PECS Sun 03-Feb-19 11:36:47

Look at the bloody statistics.. rise in children living in poverty =lower educational standards.
Except for example in Cuba where because the government invested in education the literacy levels are higher than USA.
Of course there has always been poverty and there have also always been poor educational standards ..there is a clear correlation. Of course some youngsters from less affluent homes have the broken the mould and succeed educationally, Have you read Alan Johnsons autobiography?
The bigger the gap between the wealthy and the poor in a country also has a significant impact
Society has changed and is changing fast and the expectations in 2019 are way, way different to 1940s/50s.
Like comparing apples and a plug!
Let's stop saying what it used to be like and start looking at real ways to make improvements today...now! It is not by getting a shoe shop to chat to a kid when they buy their £50 plus shoes!
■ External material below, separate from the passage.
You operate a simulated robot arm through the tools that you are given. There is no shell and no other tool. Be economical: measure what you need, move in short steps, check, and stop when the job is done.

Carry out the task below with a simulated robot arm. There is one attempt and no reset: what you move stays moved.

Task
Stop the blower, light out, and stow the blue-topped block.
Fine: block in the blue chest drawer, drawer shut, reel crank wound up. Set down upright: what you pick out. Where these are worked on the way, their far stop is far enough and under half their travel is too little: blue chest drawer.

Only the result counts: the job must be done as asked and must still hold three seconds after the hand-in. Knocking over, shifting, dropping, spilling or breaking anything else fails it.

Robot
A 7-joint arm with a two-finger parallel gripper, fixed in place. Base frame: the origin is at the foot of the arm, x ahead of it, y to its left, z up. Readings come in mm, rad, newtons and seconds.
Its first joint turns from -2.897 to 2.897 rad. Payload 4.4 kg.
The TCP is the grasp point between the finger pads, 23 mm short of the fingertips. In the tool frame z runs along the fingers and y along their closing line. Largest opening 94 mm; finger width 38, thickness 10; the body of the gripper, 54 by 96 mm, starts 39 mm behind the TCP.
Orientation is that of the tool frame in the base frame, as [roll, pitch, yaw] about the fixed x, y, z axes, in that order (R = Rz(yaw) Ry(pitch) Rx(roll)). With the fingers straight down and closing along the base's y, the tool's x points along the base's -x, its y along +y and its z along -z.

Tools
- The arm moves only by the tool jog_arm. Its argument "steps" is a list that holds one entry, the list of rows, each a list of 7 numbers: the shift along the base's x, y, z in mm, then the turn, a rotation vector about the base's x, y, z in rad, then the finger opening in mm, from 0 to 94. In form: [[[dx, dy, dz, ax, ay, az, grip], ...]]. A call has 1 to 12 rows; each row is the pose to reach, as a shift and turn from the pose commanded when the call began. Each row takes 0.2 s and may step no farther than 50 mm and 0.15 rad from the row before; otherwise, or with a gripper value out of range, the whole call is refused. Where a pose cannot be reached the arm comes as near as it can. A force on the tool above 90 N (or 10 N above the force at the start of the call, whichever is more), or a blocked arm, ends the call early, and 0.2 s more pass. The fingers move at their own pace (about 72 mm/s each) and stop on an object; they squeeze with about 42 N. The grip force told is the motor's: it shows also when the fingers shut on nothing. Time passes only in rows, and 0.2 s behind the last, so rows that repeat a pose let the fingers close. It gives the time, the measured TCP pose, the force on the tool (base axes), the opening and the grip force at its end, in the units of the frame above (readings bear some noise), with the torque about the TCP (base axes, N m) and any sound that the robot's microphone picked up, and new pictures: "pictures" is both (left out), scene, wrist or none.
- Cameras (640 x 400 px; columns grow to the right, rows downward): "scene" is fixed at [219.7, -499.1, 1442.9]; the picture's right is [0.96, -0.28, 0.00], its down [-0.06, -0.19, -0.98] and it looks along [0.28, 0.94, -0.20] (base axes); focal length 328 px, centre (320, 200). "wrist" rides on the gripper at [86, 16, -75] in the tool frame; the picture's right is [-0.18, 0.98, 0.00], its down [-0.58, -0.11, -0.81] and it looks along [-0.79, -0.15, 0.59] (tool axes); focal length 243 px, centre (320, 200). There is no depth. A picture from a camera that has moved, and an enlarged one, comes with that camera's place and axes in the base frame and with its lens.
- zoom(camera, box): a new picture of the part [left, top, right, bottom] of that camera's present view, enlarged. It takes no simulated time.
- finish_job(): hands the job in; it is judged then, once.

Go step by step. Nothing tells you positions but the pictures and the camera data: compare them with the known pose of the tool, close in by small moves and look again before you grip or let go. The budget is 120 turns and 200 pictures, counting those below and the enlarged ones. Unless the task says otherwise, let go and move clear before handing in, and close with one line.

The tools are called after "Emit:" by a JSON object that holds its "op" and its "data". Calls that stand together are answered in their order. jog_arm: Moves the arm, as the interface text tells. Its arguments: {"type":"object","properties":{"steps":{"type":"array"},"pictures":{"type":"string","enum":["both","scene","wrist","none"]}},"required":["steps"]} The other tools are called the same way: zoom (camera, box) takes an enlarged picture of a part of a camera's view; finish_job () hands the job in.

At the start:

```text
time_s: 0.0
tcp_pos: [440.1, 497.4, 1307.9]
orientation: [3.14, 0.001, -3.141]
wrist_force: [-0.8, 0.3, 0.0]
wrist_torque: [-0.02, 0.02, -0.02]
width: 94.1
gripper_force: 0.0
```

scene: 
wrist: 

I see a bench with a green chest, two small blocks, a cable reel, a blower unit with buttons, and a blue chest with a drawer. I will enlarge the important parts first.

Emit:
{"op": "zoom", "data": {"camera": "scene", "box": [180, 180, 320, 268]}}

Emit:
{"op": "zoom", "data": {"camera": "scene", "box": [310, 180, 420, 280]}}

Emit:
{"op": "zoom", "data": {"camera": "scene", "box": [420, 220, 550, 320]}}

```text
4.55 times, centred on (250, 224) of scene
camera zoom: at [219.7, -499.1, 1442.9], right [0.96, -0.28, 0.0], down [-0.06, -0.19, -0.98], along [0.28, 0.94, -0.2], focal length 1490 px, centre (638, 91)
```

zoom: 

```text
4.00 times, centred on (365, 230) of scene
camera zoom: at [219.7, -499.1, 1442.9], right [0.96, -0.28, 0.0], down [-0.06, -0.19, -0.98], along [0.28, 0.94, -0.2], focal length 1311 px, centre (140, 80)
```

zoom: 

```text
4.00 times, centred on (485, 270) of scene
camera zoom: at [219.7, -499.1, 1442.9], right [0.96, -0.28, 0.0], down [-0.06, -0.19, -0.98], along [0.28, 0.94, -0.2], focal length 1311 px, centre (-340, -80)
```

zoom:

Jalima1108 Sun 03-Feb-19 11:51:15

Why has young mothers poor parent skills, because their parents had poor parenting skills , when and why did this start.
Possibly with the advent of mobile phones Anniebach - some mothers are more intent on their phones than on talking to their children.

I think any communication with children at any point is a good thing. My only thought is that the kind of parents who buy fitted shoes from Clarkes are not likely to have children who are not spoken to.
I was about to post the same M0nica

Anniebach Sun 03-Feb-19 11:52:47

So when did it start PECS ? Do we not learn from the past?
Parenting is failing and it cannot be blamed on the last 11 years , parents of 4 year olds were not born in the last 11 years . Using this government to blame for lack of parenting skills does not make sense . I am not defending this government but we cannot lay the blame on it for bad parenting of the grandparents of 4 year olds can we ?

Luckygirl Sun 03-Feb-19 11:54:56

Where is the "head in hands icon" ? - I need it right now!!!